> _GIVEN INSTRUCTION_
Could every line of the data be printed exactly as it reads?

begin MATERIAL PROVIDED

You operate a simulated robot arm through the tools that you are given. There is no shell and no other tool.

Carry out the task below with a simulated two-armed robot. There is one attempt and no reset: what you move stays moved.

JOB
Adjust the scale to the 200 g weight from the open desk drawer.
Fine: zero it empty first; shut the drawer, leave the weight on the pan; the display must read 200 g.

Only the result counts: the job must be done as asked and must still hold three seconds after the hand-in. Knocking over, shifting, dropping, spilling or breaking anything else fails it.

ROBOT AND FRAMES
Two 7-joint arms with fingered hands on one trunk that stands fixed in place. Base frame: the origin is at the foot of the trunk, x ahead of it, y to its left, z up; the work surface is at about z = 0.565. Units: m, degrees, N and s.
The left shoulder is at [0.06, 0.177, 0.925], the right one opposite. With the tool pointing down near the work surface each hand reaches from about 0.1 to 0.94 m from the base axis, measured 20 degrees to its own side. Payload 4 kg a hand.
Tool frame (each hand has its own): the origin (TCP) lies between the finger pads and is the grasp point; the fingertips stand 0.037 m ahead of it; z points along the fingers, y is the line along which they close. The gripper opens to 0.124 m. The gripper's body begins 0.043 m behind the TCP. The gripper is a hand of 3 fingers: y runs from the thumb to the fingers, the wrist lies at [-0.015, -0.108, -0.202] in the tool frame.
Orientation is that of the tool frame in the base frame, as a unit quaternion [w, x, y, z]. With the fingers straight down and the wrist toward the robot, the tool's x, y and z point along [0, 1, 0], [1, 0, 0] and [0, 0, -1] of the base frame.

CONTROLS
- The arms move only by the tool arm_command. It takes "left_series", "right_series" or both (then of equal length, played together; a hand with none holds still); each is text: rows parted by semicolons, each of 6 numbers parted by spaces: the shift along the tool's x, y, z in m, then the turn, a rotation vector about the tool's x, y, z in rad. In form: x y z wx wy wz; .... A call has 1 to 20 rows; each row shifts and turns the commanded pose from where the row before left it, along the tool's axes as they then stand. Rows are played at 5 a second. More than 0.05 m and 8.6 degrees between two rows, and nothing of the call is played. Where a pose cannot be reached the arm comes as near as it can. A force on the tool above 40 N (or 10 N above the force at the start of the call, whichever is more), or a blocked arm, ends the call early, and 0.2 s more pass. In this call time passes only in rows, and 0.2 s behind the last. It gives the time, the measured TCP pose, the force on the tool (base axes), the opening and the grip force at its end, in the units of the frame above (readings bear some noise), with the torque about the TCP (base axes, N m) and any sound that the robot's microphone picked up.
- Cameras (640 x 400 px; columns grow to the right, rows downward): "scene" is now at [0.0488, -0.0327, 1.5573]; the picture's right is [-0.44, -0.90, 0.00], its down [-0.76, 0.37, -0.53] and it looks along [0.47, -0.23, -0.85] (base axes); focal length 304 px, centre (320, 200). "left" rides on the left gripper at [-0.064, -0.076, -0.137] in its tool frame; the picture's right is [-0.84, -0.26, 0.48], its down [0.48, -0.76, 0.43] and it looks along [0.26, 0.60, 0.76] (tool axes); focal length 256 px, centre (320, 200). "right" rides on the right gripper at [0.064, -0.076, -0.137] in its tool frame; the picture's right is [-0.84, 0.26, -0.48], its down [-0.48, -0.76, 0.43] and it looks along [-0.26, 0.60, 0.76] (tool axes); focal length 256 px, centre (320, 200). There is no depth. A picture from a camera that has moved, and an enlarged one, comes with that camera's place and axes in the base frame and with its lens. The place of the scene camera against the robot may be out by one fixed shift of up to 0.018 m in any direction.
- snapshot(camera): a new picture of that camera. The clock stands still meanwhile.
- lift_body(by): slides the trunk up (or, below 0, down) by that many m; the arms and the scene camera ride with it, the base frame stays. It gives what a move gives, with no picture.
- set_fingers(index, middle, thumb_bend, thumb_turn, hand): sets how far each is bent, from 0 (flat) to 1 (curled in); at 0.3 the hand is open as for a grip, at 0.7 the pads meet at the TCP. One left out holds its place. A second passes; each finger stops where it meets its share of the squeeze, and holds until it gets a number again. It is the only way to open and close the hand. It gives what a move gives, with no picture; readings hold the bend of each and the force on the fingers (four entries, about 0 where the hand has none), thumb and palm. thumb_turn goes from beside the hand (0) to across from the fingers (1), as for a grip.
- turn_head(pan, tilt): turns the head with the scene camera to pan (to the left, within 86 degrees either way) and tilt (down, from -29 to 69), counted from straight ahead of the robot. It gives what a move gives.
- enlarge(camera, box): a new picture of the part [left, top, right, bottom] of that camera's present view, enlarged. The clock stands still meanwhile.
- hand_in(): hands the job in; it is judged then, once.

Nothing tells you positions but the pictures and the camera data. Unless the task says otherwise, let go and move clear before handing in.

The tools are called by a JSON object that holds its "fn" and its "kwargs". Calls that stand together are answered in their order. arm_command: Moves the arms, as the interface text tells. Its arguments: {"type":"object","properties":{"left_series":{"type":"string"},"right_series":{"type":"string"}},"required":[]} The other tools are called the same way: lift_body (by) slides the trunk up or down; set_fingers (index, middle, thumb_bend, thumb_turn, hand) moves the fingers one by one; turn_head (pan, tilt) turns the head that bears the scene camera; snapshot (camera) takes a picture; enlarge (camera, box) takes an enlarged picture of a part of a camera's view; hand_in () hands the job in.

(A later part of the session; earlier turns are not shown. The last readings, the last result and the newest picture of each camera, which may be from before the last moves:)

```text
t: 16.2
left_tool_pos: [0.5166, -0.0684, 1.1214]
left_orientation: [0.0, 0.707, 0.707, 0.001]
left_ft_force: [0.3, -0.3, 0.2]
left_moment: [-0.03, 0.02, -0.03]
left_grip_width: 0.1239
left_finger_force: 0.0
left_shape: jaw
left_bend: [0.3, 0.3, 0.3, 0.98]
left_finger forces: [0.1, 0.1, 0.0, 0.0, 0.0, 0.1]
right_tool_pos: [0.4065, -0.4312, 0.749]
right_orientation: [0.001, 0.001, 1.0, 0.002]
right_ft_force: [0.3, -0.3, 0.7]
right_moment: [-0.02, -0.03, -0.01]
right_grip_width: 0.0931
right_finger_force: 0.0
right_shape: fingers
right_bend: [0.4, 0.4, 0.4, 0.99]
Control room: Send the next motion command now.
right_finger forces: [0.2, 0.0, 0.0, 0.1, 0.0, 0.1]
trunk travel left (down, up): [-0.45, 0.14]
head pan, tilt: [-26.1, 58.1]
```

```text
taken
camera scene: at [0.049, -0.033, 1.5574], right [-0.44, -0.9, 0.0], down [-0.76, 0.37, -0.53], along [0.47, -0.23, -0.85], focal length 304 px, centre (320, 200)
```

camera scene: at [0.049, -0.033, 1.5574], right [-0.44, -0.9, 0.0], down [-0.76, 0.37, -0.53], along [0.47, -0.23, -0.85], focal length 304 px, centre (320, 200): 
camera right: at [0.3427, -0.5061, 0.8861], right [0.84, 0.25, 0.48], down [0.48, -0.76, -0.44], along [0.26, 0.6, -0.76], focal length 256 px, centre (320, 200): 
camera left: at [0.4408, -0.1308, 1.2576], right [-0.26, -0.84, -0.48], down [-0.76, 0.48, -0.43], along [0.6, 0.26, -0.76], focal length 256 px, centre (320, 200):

end MATERIAL PROVIDED

> _EXERCISE OUTPUT_
You operate a simulated robot arm through the tools that you are given. There is no shell and no other tool.

Carry out the task below with a simulated two-armed robot. There is one attempt and no reset: what you move stays moved.

JOB
Adjust the scale to the 200 g weight from the open desk drawer.
Fine: zero it empty first; shut the drawer, leave the weight on the pan; the display must read 200 g.

Only the result counts: the job must be done as asked and must still hold three seconds after the hand-in. Knocking over, shifting, dropping, spilling or breaking anything else fails it.

ROBOT AND FRAMES
Two 7-joint arms with fingered hands on one trunk that stands fixed in place. Base frame: the origin is at the foot of the trunk, x ahead of it, y to its left, z up; the work surface is at about z = 0.565. Units: m, degrees, N and s.
The left shoulder is at [0.06, 0.177, 0.925], the right one opposite. With the tool pointing down near the work surface each hand reaches from about 0.1 to 0.94 m from the base axis, measured 20 degrees to its own side. Payload 4 kg a hand.
Tool frame (each hand has its own): the origin (TCP) lies between the finger pads and is the grasp point; the fingertips stand 0.037 m ahead of it; z points along the fingers, y is the line along which they close. The gripper opens to 0.124 m. The gripper's body begins 0.043 m behind the TCP. The gripper is a hand of 3 fingers: y runs from the thumb to the fingers, the wrist lies at [-0.015, -0.108, -0.202] in the tool frame.
Orientation is that of the tool frame in the base frame, as a unit quaternion [w, x, y, z]. With the fingers straight down and the wrist toward the robot, the tool's x, y and z point along [0, 1, 0], [1, 0, 0] and [0, 0, -1] of the base frame.

CONTROLS
- The arms move only by the tool arm_command. It takes "left_series", "right_series" or both (then of equal length, played together; a hand with none holds still); each is text: rows parted by semicolons, each of 6 numbers parted by spaces: the shift along the tool's x, y, z in m, then the turn, a rotation vector about the tool's x, y, z in rad. In form: x y z wx wy wz; .... A call has 1 to 20 rows; each row shifts and turns the commanded pose from where the row before left it, along the tool's axes as they then stand. Rows are played at 5 a second. More than 0.05 m and 8.6 degrees between two rows, and nothing of the call is played. Where a pose cannot be reached the arm comes as near as it can. A force on the tool above 40 N (or 10 N above the force at the start of the call, whichever is more), or a blocked arm, ends the call early, and 0.2 s more pass. In this call time passes only in rows, and 0.2 s behind the last. It gives the time, the measured TCP pose, the force on the tool (base axes), the opening and the grip force at its end, in the units of the frame above (readings bear some noise), with the torque about the TCP (base axes, N m) and any sound that the robot's microphone picked up.
- Cameras (640 x 400 px; columns grow to the right, rows downward): "scene" is now at [0.0488, -0.0327, 1.5573]; the picture's right is [-0.44, -0.90, 0.00], its down [-0.76, 0.37, -0.53] and it looks along [0.47, -0.23, -0.85] (base axes); focal length 304 px, centre (320, 200). "left" rides on the left gripper at [-0.064, -0.076, -0.137] in its tool frame; the picture's right is [-0.84, -0.26, 0.48], its down [0.48, -0.76, 0.43] and it looks along [0.26, 0.60, 0.76] (tool axes); focal length 256 px, centre (320, 200). "right" rides on the right gripper at [0.064, -0.076, -0.137] in its tool frame; the picture's right is [-0.84, 0.26, -0.48], its down [-0.48, -0.76, 0.43] and it looks along [-0.26, 0.60, 0.76] (tool axes); focal length 256 px, centre (320, 200). There is no depth. A picture from a camera that has moved, and an enlarged one, comes with that camera's place and axes in the base frame and with its lens. The place of the scene camera against the robot may be out by one fixed shift of up to 0.018 m in any direction.
- snapshot(camera): a new picture of that camera. The clock stands still meanwhile.
- lift_body(by): slides the trunk up (or, below 0, down) by that many m; the arms and the scene camera ride with it, the base frame stays. It gives what a move gives, with no picture.
- set_fingers(index, middle, thumb_bend, thumb_turn, hand): sets how far each is bent, from 0 (flat) to 1 (curled in); at 0.3 the hand is open as for a grip, at 0.7 the pads meet at the TCP. One left out holds its place. A second passes; each finger stops where it meets its share of the squeeze, and holds until it gets a number again. It is the only way to open and close the hand. It gives what a move gives, with no picture; readings hold the bend of each and the force on the fingers (four entries, about 0 where the hand has none), thumb and palm. thumb_turn goes from beside the hand (0) to across from the fingers (1), as for a grip.
- turn_head(pan, tilt): turns the head with the scene camera to pan (to the left, within 86 degrees either way) and tilt (down, from -29 to 69), counted from straight ahead of the robot. It gives what a move gives.
- enlarge(camera, box): a new picture of the part [left, top, right, bottom] of that camera's present view, enlarged. The clock stands still meanwhile.
- hand_in(): hands the job in; it is judged then, once.

Nothing tells you positions but the pictures and the camera data. Unless the task says otherwise, let go and move clear before handing in.

The tools are called by a JSON object that holds its "fn" and its "kwargs". Calls that stand together are answered in their order. arm_command: Moves the arms, as the interface text tells. Its arguments: {"type":"object","properties":{"left_series":{"type":"string"},"right_series":{"type":"string"}},"required":[]} The other tools are called the same way: lift_body (by) slides the trunk up or down; set_fingers (index, middle, thumb_bend, thumb_turn, hand) moves the fingers one by one; turn_head (pan, tilt) turns the head that bears the scene camera; snapshot (camera) takes a picture; enlarge (camera, box) takes an enlarged picture of a part of a camera's view; hand_in () hands the job in.

(A later part of the session; earlier turns are not shown. The last readings, the last result and the newest picture of each camera, which may be from before the last moves:)

```text
t: 16.2
left_tool_pos: [0.5166, -0.0684, 1.1214]
left_orientation: [0.0, 0.707, 0.707, 0.001]
left_ft_force: [0.3, -0.3, 0.2]
left_moment: [-0.03, 0.02, -0.03]
left_grip_width: 0.1239
left_finger_force: 0.0
left_shape: jaw
left_bend: [0.3, 0.3, 0.3, 0.98]
left_finger forces: [0.1, 0.1, 0.0, 0.0, 0.0, 0.1]
right_tool_pos: [0.4065, -0.4312, 0.749]
right_orientation: [0.001, 0.001, 1.0, 0.002]
right_ft_force: [0.3, -0.3, 0.7]
right_moment: [-0.02, -0.03, -0.01]
right_grip_width: 0.0931
right_finger_force: 0.0
right_shape: fingers
right_bend: [0.4, 0.4, 0.4, 0.99]
Control room: Send the next motion command now.
right_finger forces: [0.2, 0.0, 0.0, 0.1, 0.0, 0.1]
trunk travel left (down, up): [-0.45, 0.14]
head pan, tilt: [-26.1, 58.1]
```

```text
taken
camera scene: at [0.049, -0.033, 1.5574], right [-0.44, -0.9, 0.0], down [-0.76, 0.37, -0.53], along [0.47, -0.23, -0.85], focal length 304 px, centre (320, 200)
```

camera scene: at [0.049, -0.033, 1.5574], right [-0.44, -0.9, 0.0], down [-0.76, 0.37, -0.53], along [0.47, -0.23, -0.85], focal length 304 px, centre (320, 200): 
camera right: at [0.3427, -0.5061, 0.8861], right [0.84, 0.25, 0.48], down [0.48, -0.76, -0.44], along [0.26, 0.6, -0.76], focal length 256 px, centre (320, 200): 
camera left: at [0.4408, -0.1308, 1.2576], right [-0.26, -0.84, -0.48], down [-0.76, 0.48, -0.43], along [0.6, 0.26, -0.76], focal length 256 px, centre (320, 200):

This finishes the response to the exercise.